CHALLENGE
Beneath this task is a listing; retype all of it exactly.

SUPPLIED DATA
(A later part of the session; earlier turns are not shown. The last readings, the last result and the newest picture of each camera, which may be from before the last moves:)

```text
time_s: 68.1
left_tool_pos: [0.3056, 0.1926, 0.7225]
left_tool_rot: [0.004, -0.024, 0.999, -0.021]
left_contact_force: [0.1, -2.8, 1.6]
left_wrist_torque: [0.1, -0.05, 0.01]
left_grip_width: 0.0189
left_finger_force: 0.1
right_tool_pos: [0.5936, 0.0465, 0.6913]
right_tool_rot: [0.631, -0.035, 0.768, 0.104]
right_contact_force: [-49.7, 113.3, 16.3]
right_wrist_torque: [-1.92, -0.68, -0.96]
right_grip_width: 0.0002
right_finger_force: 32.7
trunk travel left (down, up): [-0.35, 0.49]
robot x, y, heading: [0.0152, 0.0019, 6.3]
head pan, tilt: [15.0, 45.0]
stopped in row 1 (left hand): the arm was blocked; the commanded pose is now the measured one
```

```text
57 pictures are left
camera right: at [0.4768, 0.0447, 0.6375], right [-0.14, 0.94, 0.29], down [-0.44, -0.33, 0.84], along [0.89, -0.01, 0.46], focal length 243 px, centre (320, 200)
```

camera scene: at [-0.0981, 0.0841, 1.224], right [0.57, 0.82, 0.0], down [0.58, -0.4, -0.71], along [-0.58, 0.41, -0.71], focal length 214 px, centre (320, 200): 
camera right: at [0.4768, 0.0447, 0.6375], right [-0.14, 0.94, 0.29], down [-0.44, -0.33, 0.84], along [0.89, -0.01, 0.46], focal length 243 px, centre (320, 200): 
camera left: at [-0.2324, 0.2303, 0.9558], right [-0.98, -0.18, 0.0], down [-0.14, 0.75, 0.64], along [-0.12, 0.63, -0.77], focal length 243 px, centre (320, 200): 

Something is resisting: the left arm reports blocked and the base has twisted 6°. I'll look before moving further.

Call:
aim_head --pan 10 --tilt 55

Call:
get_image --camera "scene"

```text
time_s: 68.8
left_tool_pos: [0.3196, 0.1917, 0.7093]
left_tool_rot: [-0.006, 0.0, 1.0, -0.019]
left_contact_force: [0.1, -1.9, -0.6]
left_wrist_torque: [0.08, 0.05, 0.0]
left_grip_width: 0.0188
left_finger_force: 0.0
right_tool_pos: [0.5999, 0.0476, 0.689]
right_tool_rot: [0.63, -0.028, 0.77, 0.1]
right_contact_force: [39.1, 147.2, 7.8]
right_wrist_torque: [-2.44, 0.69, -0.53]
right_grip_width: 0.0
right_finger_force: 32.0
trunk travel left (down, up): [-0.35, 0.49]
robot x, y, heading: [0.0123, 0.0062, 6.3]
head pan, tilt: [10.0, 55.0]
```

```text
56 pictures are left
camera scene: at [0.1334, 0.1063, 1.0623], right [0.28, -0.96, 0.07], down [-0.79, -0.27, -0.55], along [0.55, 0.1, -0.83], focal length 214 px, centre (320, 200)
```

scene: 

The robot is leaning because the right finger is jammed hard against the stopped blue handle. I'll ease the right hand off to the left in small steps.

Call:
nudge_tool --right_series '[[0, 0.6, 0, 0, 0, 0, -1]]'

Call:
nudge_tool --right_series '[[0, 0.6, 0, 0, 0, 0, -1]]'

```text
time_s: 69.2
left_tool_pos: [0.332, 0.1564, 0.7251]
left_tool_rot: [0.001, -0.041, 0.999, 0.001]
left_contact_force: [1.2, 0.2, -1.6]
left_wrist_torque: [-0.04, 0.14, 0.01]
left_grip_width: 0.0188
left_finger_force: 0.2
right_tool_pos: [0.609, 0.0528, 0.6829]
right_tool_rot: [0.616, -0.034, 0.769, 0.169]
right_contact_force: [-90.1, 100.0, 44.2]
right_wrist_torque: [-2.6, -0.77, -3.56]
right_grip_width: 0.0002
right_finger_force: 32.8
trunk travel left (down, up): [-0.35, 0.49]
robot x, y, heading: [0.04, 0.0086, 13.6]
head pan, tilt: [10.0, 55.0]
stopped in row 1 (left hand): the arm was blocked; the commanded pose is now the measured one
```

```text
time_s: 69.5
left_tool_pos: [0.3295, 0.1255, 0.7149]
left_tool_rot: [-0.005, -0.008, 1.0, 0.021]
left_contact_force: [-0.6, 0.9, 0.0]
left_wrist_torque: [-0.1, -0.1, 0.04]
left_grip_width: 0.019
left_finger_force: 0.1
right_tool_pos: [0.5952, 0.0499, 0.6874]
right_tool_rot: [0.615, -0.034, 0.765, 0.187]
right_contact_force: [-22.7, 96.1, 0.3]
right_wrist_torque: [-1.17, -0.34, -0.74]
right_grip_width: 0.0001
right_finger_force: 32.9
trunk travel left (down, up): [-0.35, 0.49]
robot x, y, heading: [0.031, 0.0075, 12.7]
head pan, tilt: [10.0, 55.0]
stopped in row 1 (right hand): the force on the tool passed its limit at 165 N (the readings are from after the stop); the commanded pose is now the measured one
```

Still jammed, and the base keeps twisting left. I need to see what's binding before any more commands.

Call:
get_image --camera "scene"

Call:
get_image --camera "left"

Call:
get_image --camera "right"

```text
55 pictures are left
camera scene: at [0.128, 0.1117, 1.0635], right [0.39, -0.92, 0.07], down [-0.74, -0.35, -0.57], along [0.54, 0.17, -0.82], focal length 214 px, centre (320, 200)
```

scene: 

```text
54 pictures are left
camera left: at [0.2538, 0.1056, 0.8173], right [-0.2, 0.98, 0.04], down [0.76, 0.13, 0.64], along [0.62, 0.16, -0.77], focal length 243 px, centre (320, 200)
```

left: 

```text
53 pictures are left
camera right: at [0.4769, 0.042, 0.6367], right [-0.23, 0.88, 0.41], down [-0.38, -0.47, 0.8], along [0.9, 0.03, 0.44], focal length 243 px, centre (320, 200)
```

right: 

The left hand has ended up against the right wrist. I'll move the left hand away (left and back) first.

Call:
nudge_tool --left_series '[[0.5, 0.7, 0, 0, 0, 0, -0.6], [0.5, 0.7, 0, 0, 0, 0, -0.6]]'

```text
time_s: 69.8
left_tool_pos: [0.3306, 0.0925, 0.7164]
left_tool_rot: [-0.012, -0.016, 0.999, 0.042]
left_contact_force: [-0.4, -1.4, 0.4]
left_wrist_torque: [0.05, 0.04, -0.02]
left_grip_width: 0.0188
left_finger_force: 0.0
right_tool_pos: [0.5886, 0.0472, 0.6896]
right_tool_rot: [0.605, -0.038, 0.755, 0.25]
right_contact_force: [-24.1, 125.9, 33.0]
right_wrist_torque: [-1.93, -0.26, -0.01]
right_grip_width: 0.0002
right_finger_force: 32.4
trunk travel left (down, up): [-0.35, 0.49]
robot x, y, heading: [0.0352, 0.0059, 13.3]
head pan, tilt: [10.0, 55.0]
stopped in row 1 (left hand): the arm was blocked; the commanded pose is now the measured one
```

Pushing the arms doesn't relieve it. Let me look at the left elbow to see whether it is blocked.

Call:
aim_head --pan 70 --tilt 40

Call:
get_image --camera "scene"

REPLY
(A later part of the session; earlier turns are not shown. The last readings, the last result and the newest picture of each camera, which may be from before the last moves:)

```text
time_s: 68.1
left_tool_pos: [0.3056, 0.1926, 0.7225]
left_tool_rot: [0.004, -0.024, 0.999, -0.021]
left_contact_force: [0.1, -2.8, 1.6]
left_wrist_torque: [0.1, -0.05, 0.01]
left_grip_width: 0.0189
left_finger_force: 0.1
right_tool_pos: [0.5936, 0.0465, 0.6913]
right_tool_rot: [0.631, -0.035, 0.768, 0.104]
right_contact_force: [-49.7, 113.3, 16.3]
right_wrist_torque: [-1.92, -0.68, -0.96]
right_grip_width: 0.0002
right_finger_force: 32.7
trunk travel left (down, up): [-0.35, 0.49]
robot x, y, heading: [0.0152, 0.0019, 6.3]
head pan, tilt: [15.0, 45.0]
stopped in row 1 (left hand): the arm was blocked; the commanded pose is now the measured one
```

```text
57 pictures are left
camera right: at [0.4768, 0.0447, 0.6375], right [-0.14, 0.94, 0.29], down [-0.44, -0.33, 0.84], along [0.89, -0.01, 0.46], focal length 243 px, centre (320, 200)
```

camera scene: at [-0.0981, 0.0841, 1.224], right [0.57, 0.82, 0.0], down [0.58, -0.4, -0.71], along [-0.58, 0.41, -0.71], focal length 214 px, centre (320, 200): 
camera right: at [0.4768, 0.0447, 0.6375], right [-0.14, 0.94, 0.29], down [-0.44, -0.33, 0.84], along [0.89, -0.01, 0.46], focal length 243 px, centre (320, 200): 
camera left: at [-0.2324, 0.2303, 0.9558], right [-0.98, -0.18, 0.0], down [-0.14, 0.75, 0.64], along [-0.12, 0.63, -0.77], focal length 243 px, centre (320, 200): 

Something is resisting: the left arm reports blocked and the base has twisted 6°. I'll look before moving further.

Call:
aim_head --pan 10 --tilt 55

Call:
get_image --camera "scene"

```text
time_s: 68.8
left_tool_pos: [0.3196, 0.1917, 0.7093]
left_tool_rot: [-0.006, 0.0, 1.0, -0.019]
left_contact_force: [0.1, -1.9, -0.6]
left_wrist_torque: [0.08, 0.05, 0.0]
left_grip_width: 0.0188
left_finger_force: 0.0
right_tool_pos: [0.5999, 0.0476, 0.689]
right_tool_rot: [0.63, -0.028, 0.77, 0.1]
right_contact_force: [39.1, 147.2, 7.8]
right_wrist_torque: [-2.44, 0.69, -0.53]
right_grip_width: 0.0
right_finger_force: 32.0
trunk travel left (down, up): [-0.35, 0.49]
robot x, y, heading: [0.0123, 0.0062, 6.3]
head pan, tilt: [10.0, 55.0]
```

```text
56 pictures are left
camera scene: at [0.1334, 0.1063, 1.0623], right [0.28, -0.96, 0.07], down [-0.79, -0.27, -0.55], along [0.55, 0.1, -0.83], focal length 214 px, centre (320, 200)
```

scene: 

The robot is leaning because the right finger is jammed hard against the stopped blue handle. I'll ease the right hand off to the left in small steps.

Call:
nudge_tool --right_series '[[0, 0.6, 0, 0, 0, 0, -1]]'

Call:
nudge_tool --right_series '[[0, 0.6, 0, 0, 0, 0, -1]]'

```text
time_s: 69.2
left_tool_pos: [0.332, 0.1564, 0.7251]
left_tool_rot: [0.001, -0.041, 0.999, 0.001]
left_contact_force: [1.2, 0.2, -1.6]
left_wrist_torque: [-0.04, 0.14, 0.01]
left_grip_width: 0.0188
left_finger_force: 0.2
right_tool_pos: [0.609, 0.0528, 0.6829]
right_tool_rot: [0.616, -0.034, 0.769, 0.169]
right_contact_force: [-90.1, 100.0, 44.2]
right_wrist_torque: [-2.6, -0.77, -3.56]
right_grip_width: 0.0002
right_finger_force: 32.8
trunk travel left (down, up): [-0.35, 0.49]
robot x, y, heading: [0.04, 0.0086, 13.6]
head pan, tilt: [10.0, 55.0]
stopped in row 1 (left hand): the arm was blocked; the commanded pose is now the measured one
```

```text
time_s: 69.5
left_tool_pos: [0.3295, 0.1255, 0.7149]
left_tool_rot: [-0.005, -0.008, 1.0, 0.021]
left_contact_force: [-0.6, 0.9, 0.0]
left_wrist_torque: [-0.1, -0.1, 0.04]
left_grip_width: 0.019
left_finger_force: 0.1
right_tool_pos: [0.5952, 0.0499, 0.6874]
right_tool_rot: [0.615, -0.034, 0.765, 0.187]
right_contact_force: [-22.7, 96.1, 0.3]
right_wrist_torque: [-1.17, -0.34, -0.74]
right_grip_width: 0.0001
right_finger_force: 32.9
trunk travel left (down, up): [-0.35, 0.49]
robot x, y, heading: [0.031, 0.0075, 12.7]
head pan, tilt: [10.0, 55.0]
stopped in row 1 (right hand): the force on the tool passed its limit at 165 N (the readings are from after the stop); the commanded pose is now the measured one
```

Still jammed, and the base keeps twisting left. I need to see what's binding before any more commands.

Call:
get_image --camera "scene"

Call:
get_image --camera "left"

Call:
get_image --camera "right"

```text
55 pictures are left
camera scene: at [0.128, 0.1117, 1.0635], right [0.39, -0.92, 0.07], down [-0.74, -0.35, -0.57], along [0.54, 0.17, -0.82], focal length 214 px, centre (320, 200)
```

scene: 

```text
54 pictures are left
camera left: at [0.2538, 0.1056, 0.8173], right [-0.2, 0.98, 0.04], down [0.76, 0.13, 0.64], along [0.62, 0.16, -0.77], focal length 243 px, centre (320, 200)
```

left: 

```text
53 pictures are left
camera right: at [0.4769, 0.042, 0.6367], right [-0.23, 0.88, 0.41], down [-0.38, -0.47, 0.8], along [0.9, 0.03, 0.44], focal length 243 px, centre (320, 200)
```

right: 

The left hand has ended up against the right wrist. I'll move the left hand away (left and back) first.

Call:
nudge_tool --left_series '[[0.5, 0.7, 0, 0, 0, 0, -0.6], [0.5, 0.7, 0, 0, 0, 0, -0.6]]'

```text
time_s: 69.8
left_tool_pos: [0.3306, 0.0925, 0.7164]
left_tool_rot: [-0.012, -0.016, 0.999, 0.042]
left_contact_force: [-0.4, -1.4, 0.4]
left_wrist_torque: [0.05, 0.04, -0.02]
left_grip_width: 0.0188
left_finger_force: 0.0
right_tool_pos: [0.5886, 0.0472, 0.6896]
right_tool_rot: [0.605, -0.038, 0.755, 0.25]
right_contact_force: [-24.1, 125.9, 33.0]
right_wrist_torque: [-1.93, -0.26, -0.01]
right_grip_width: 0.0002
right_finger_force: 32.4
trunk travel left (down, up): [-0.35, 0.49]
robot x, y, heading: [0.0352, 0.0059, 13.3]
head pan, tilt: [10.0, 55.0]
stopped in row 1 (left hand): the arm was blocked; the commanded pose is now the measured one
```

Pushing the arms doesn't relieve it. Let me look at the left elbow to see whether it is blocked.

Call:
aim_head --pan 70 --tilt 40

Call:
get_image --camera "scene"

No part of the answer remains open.